Le phosphore, un minéral crucial en quantités limitées

Découvert en 1669 par le scientifique allemand Hennig Brandt, qui l’a isolé dans de l’urine, le phosphore (l’élément chimique numéro 15) est un minéral essentiel à la vie sur Terre. On le retrouve associé à des combinaisons organiques multiples dans les acides nucléiques (ADN et ARN) dont il constitue le squelette. Chez l’Homme et les autres animaux, il s’agit du minéral le plus abondant après le calcium. Il permet notamment la formation et la solidité des os et des dents, mais aussi la multiplication cellulaire ainsi que le transfert d’énergie.

L’importance mondiale de cet élément réside également dans son utilisation pour favoriser la croissance des cultures. Dans le monde végétal, le phosphore est en effet entre autres impliqué dans le processus de photosynthèse. Environ cinquante millions de tonnes d’engrais phosphatés sont ainsi vendues dans le monde chaque année dans le but de soutenir l’alimentation des huit milliards d’habitants de la planète. Naturellement, la demande continuera de s’accroître jusqu’en 2050 parallèlement à l’augmentation de la population mondiale.

Le phosphore est donc essentiel. Le problème est qu’il n’est disponible qu’en quantités limitées.
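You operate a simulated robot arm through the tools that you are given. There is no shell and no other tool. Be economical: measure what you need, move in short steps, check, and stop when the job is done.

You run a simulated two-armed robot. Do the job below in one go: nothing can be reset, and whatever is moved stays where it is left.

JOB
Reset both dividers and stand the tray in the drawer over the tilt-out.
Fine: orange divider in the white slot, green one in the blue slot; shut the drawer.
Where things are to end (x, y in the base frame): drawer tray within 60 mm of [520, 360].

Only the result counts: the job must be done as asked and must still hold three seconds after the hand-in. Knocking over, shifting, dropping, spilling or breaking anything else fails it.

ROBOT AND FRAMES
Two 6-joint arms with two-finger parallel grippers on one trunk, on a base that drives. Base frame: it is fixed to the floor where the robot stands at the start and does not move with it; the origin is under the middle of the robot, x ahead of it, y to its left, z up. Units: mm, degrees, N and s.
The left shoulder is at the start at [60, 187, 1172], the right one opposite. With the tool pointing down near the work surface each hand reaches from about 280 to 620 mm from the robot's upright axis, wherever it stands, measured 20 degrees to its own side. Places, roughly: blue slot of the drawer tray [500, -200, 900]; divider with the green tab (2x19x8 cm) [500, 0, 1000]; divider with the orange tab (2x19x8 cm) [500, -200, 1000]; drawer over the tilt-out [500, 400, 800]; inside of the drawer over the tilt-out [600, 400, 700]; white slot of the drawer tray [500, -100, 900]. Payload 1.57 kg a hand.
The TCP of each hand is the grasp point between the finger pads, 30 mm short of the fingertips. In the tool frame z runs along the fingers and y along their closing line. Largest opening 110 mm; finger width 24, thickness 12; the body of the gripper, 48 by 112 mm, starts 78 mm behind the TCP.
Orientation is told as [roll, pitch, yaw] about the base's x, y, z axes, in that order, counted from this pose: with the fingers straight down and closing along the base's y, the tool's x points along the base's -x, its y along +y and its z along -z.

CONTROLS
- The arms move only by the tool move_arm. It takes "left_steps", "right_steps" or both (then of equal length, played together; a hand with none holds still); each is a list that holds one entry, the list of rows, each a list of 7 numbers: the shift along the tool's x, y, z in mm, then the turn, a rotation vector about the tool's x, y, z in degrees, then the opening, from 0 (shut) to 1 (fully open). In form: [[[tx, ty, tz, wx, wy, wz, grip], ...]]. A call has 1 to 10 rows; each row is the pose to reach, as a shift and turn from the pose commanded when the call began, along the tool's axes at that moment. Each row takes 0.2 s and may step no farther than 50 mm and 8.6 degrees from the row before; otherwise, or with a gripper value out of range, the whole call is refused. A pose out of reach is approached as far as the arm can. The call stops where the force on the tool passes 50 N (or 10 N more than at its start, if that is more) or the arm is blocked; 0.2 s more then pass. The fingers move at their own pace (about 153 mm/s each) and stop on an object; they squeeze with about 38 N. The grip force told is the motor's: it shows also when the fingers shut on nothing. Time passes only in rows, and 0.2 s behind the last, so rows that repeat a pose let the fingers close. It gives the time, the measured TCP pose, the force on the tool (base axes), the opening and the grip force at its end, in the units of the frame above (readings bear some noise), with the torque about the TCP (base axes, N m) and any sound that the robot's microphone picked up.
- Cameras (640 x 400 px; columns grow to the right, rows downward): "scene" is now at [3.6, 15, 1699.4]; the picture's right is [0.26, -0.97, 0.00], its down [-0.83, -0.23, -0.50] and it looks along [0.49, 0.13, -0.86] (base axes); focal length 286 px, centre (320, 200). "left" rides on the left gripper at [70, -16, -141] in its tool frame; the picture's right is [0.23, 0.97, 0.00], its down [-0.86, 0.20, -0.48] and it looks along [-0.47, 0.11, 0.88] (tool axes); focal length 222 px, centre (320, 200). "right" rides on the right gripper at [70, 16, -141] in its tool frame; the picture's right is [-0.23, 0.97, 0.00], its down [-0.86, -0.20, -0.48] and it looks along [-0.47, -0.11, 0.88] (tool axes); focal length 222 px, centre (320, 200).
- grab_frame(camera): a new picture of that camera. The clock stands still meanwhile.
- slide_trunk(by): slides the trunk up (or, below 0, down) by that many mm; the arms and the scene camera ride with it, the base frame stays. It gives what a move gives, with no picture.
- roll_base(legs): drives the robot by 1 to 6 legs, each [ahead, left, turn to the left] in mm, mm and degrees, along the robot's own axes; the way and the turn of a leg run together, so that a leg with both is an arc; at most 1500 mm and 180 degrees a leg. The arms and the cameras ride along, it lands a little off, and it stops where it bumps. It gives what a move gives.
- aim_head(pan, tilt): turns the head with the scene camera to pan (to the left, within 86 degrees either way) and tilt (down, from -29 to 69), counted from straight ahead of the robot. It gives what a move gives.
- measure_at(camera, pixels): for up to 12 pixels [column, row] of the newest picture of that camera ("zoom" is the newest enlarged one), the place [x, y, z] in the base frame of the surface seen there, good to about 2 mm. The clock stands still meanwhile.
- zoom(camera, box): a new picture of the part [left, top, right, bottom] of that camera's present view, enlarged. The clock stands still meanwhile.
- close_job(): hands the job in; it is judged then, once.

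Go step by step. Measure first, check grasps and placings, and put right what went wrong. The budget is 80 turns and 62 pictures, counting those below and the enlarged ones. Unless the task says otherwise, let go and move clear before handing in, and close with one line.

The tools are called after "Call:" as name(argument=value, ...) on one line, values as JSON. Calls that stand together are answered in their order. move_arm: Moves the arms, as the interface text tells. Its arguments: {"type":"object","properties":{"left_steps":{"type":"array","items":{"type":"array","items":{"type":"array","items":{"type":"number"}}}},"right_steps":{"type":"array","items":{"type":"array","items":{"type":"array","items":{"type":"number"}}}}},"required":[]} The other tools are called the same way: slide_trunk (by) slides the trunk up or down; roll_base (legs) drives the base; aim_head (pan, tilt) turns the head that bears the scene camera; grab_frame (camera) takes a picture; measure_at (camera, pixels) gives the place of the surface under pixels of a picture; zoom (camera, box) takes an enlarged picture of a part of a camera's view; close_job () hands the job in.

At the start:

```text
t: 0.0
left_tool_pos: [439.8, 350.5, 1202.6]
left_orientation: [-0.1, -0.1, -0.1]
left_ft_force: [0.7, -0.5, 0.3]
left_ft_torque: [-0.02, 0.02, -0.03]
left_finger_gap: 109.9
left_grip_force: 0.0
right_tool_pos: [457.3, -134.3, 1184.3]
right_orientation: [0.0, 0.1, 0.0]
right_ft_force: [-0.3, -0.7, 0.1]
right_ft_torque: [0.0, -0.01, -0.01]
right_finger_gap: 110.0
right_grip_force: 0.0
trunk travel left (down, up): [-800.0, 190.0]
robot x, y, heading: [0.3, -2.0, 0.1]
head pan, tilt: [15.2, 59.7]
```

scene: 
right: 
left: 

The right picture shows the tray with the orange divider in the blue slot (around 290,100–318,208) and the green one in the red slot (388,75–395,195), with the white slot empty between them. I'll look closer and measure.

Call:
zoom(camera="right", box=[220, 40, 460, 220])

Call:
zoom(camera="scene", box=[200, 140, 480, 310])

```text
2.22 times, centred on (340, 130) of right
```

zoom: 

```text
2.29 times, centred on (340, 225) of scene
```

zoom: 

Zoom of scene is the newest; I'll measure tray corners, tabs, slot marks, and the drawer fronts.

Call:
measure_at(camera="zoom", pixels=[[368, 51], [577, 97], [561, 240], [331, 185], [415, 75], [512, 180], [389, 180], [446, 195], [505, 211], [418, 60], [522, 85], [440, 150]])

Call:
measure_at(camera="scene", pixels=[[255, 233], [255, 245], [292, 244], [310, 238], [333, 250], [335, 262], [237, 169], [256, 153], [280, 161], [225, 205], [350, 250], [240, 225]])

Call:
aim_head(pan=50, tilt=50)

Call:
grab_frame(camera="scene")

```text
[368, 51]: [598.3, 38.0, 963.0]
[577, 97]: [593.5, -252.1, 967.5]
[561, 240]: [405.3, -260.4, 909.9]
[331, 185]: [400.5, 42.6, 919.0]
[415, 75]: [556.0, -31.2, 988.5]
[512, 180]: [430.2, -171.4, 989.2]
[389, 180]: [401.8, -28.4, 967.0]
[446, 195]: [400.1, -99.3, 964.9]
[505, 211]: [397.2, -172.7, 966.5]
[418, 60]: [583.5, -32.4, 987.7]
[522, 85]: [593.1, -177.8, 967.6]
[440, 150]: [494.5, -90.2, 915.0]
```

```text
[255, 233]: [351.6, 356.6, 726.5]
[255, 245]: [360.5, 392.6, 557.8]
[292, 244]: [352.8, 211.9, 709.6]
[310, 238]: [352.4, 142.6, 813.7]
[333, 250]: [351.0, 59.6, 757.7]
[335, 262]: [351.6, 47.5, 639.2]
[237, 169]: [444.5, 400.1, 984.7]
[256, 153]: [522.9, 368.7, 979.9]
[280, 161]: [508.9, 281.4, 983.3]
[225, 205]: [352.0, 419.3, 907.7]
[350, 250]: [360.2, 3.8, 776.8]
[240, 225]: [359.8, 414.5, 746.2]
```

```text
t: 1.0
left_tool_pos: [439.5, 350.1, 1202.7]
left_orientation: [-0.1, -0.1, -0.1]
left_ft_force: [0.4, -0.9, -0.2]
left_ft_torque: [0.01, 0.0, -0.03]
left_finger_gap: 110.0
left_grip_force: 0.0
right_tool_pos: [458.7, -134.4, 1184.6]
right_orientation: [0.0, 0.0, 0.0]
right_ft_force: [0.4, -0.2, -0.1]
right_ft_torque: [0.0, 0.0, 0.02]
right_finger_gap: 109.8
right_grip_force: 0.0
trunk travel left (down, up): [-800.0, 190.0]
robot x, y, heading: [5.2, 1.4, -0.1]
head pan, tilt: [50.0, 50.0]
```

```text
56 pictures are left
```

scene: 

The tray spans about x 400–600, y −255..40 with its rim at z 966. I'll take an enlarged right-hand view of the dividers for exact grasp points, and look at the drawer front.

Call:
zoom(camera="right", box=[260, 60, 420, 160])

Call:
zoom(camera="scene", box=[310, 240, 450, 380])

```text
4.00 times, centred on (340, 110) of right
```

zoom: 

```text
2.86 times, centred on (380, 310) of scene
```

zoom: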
Les principaux gisements se trouvent au Maroc, en Chine et en Algérie. Aux États-Unis, les réserves sont tombées à 1 % des niveaux précédents, tandis que la plupart des autres pays dépendent principalement des importations.

Vers une crise généralisée

Au cours de ces dernières années, les scientifiques ont tenté d’alerter sur cette crise imminente, qualifiée par certains de véritable « phosphogeddon ». Cette pression croissante sur les stocks fait en effet craindre que le monde n’atteigne bientôt un pic de phosphore. Les approvisionnements diminueront alors, obligeant de nombreux pays à lutter pour obtenir suffisamment de nourriture pour soutenir leur population. La perspective préoccupe également certains analystes qui craignent que quelques cartels ne contrôlent bientôt la plupart des approvisionnements mondiaux.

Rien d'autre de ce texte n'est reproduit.